Alex Ovechkin’s transformation this season under Coach Adam Oates won’t be limited to a switch to right wing. Asked Wednesday if he would consider using the star forward on the penalty kill, Oates replied “absolutely”.
“He’s a smart hockey player. And a lot of times penalty killers are smart guys,” Oates explained. “You need execution, you need clearers, you need guys that know what a power play will do. And he’s also a threatening player. When a team’s power play’s on the ice, they know he’s out there. If we can get in their heads a little bit, that’s a great situation to be in.”
It’s essentially the same transition that Devils Coach Pete DeBoer asked of Ilya Kovalchuk last year in New Jersey, where Oates was an assistant coach. In addition to shifting to right wing, Kovalchuk was asked to become a more sound defensive player and learn how to play on the penalty kill.
Obviously there’s an inherent injury risk to putting Ovechkin on the penalty kill, where he would be in position to block shots. It’s that exact reason former coach Bruce Boudreau always cited when asked whether he would use Ovechkin with the Caps shorthanded. Oates acknowledged injuries are a concern, but seems to consider it an acceptable risk. “That’s a coach’s nightmare, but that’s part of the deal,” he said.
Ovechkin has played 178 minutes 38 seconds of shorthanded ice time in his career, but Oates thinks adding penalty killing to his repertoire would benefit the 27 year old.

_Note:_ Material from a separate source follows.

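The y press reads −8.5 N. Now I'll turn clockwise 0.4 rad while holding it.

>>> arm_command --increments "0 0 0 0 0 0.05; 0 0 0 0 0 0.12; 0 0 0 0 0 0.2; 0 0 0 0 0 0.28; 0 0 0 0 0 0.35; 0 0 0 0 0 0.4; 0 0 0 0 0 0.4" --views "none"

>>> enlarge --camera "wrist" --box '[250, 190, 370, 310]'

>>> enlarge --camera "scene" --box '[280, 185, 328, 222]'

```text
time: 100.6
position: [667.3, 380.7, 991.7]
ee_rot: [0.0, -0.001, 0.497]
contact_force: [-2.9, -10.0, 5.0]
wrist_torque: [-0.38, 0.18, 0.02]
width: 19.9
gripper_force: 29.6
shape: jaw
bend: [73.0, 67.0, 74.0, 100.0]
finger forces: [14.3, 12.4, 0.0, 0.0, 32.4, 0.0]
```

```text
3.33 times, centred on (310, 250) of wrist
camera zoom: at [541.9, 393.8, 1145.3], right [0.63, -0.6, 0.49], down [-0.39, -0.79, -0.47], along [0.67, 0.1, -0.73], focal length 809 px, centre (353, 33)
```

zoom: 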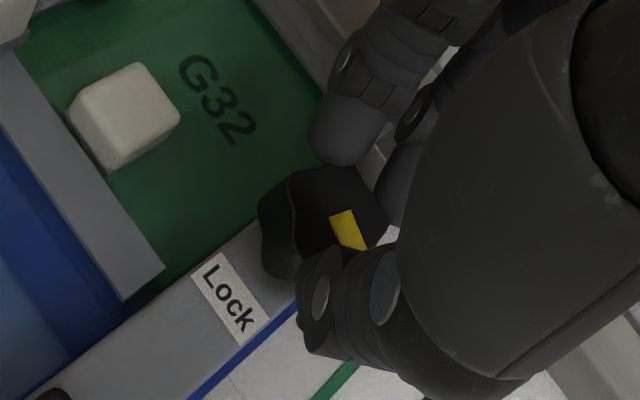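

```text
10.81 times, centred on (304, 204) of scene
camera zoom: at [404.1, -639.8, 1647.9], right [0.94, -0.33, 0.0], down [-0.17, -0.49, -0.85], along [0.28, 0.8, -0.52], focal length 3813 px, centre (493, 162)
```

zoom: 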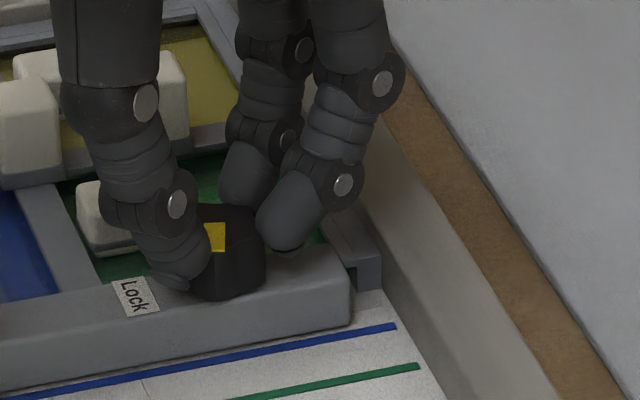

It would certainly help get him on the ice more consistently, regardless of the game situation.
“Let’s say we get two penalties in a row, I’ve got to get him on the ice, so he’s got to learn how to play that situation,” Oates said. “I also think it helps him. When you play penalty killing, you learn little things that maybe will help him on the power play. We’ve got a lead and the team pulls the goalie, he’s got to be out there. So he’s got to know how to play there. That’s an important time for our team.”
Oates wants to use Ovechkin in all situations during the course of the game. During Dale Hunter’s tenure as coach, if the Capitals were trying to protect a lead at any point, Ovechkin’s minutes dipped.
Oates will trust Ovechkin in those tense moments even late in games, he said.
“I have to,” Oates said. “He’s got to do the job.